- **The problem**: Copy the lines that follow, keeping every character the same. The answer is a JSON array that holds each line as a string and skips blank lines.

==========

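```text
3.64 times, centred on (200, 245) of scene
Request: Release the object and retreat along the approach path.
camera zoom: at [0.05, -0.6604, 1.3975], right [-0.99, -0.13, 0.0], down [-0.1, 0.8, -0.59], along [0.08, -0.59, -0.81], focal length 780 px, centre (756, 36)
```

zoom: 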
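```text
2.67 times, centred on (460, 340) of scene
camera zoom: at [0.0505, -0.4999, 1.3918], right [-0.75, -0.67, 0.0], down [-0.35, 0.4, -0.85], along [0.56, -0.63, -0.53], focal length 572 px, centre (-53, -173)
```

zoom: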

==========

- **Result for this exercise**:
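[
  "```text",
  "3.64 times, centred on (200, 245) of scene",
  "Request: Release the object and retreat along the approach path.",
  "camera zoom: at [0.05, -0.6604, 1.3975], right [-0.99, -0.13, 0.0], down [-0.1, 0.8, -0.59], along [0.08, -0.59, -0.81], focal length 780 px, centre (756, 36)",
  "```",
  "zoom: ",
  "```text",
  "2.67 times, centred on (460, 340) of scene",
  "camera zoom: at [0.0505, -0.4999, 1.3918], right [-0.75, -0.67, 0.0], down [-0.35, 0.4, -0.85], along [0.56, -0.63, -0.53], focal length 572 px, centre (-53, -173)",
  "```",
  "zoom:"
]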